■ Set task ■
Scan the listing that follows and report how many lines contain "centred". Write the number alone.

■ Supplied information ■
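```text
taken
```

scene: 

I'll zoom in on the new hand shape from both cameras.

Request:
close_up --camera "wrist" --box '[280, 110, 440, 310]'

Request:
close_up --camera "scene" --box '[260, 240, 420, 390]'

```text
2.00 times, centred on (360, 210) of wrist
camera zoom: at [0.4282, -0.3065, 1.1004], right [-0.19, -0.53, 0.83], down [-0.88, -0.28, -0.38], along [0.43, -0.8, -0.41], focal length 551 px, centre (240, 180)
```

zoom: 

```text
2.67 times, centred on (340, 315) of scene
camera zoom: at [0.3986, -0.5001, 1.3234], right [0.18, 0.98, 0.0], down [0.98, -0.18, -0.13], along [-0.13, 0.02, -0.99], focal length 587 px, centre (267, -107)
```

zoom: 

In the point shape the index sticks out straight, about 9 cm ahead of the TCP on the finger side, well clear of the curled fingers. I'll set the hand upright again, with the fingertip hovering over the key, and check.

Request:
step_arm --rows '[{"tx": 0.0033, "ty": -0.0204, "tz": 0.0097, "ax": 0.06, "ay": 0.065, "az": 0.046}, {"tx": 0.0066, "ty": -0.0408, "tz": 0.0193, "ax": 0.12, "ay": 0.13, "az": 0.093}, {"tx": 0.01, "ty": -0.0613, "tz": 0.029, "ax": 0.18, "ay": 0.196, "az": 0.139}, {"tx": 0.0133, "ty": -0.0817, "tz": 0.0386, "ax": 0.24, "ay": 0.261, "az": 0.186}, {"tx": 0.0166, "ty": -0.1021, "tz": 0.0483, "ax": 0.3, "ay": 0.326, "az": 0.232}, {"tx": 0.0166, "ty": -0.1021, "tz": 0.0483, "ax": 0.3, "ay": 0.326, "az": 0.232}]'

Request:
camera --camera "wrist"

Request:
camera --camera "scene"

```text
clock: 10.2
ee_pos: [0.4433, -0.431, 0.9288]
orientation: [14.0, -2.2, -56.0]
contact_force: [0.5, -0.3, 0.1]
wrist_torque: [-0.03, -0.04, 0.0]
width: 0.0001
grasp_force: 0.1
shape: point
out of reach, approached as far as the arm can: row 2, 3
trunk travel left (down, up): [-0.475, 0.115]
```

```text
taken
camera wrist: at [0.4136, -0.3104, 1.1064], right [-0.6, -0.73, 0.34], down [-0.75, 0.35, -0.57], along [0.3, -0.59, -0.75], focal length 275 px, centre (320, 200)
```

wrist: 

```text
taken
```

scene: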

■ Solution to the exercise ■
2